Amante de los suyos, tremendamente conservadora de sus afectos, capaz de transmitir tanto con la calidez de la palabra como con la dulzura de sus gestos, dechado de generosidad elegante y respetuosa para dar y para darse.
La originalidad del trazo inicial de este fragmento de texto nos da clara muestra de una personalidad seductora, plena de encanto personal. Que se reafirma en sí misma. Que, orgullosa de su esencia, se proyecta, se relaciona, se entrelaza y seduce a los demás con elegante y cuidada coquetería. Así era ella, ni más ni menos.
Su emotividad y sensibilidad le hacían parecer más vulnerable e insegura de lo que realmente era.
Y es que a su inhibición aparente se sumaba una fortaleza secreta: su férrea e imperturbable confianza en sí misma y en el Destino. Un Destino que ella sabía con certeza que no estaba afuera, en las manos de todos los reyes Midas que pretendían convertirla en oro, sino dentro de ella misma.

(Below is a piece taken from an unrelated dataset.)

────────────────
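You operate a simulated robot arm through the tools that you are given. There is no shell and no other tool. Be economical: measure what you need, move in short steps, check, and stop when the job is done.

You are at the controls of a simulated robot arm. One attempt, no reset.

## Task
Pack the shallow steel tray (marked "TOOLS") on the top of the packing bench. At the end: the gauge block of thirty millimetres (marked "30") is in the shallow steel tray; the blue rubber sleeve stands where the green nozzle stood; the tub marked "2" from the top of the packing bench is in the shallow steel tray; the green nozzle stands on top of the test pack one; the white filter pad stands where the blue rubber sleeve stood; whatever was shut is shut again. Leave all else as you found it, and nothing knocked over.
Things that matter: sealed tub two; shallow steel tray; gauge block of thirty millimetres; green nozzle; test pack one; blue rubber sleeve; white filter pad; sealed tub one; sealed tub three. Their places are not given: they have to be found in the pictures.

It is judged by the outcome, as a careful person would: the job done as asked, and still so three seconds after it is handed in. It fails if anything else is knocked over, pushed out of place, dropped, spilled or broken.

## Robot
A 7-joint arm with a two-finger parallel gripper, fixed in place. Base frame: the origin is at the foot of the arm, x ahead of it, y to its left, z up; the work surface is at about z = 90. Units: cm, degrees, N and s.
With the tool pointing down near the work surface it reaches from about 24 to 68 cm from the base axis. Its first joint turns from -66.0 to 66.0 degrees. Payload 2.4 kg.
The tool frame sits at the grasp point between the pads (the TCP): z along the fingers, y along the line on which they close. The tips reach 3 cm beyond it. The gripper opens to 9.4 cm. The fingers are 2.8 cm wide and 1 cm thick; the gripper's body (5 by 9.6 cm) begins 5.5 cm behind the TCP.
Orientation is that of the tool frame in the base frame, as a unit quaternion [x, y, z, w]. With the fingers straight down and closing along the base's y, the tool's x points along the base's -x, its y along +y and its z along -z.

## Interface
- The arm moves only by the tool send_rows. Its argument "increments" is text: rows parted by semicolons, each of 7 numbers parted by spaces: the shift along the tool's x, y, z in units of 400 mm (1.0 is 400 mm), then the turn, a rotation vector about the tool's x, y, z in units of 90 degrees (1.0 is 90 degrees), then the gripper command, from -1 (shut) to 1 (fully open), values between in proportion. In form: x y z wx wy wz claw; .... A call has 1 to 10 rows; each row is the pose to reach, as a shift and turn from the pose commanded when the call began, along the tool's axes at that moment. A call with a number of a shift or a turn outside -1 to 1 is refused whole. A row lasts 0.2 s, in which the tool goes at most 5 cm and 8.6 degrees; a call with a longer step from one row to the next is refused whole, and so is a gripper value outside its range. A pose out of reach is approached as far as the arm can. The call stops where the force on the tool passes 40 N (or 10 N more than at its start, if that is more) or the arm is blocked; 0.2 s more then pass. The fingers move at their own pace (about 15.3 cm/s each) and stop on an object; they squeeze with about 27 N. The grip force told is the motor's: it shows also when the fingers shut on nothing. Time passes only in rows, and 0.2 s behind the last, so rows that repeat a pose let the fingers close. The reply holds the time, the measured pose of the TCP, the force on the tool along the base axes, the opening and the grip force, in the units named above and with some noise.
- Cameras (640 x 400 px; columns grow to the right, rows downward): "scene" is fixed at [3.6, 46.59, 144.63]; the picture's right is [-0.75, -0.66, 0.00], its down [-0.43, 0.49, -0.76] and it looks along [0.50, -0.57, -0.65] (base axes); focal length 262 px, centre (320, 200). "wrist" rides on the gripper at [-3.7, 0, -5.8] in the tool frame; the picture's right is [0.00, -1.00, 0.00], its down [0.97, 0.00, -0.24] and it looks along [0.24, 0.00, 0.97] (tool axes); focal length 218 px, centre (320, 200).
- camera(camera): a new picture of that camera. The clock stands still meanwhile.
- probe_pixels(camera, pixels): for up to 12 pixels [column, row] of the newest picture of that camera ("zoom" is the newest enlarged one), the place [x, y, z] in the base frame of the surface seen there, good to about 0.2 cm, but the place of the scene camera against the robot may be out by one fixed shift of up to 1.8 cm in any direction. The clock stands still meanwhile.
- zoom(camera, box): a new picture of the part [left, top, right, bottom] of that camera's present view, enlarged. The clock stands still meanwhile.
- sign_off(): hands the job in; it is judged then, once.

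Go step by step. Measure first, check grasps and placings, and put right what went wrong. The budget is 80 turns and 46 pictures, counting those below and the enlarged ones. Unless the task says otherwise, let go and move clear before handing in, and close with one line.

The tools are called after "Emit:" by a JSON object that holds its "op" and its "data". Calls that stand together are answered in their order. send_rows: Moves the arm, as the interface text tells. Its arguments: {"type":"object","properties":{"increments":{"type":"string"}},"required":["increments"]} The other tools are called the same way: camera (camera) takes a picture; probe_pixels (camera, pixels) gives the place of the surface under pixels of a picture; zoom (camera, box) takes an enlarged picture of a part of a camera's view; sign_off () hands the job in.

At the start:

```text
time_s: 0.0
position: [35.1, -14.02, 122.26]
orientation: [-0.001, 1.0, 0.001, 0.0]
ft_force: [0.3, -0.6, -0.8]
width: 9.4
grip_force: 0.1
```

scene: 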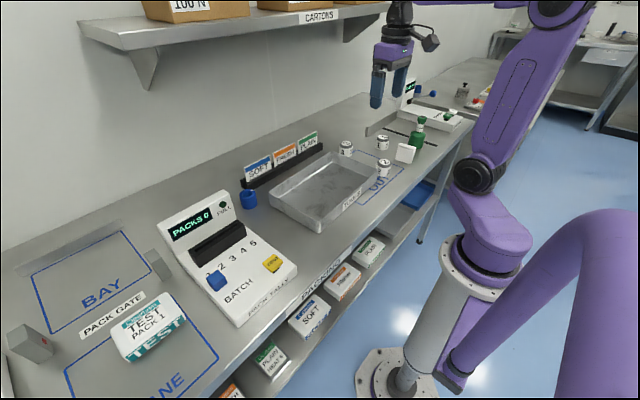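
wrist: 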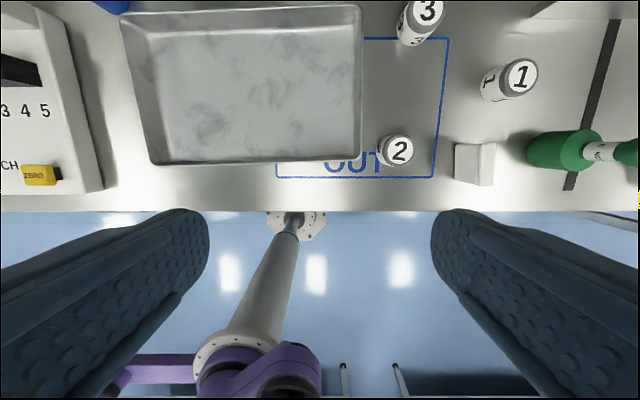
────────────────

No sólo era una trabajadora constante y comprometida, sino además una persona con un admirable espíritu de lucha, tanto en lo profesional como en lo personal.
A pesar de su carácter apaciblemente sumiso y su facilidad para adaptarse a todo tipo de situaciones y de compañías, Audrey escondía a buen recaudo un alma tozuda y perseverante, que aparecía en ocasiones, como un revulsivo de rebeldía dosificada en la justa medida, como un acto reflejo más en su enorme afán de constante superación personal.
Su humildad no le permitía tener grandes ambiciones en la vida. Audrey, como río de luna, se dejaba arrastrar por el transcurrir de los días, por las manos compañeras y por el acontecer de eventos con extrema confianza. Su clara conciencia, y también su poderosa intuición, solían dictarle al oído que siendo ella misma, dejando tranquilas y transparentes sus aguas, para permitir a miles de lunas reflejarse en ellas, todo iría bien en su vida.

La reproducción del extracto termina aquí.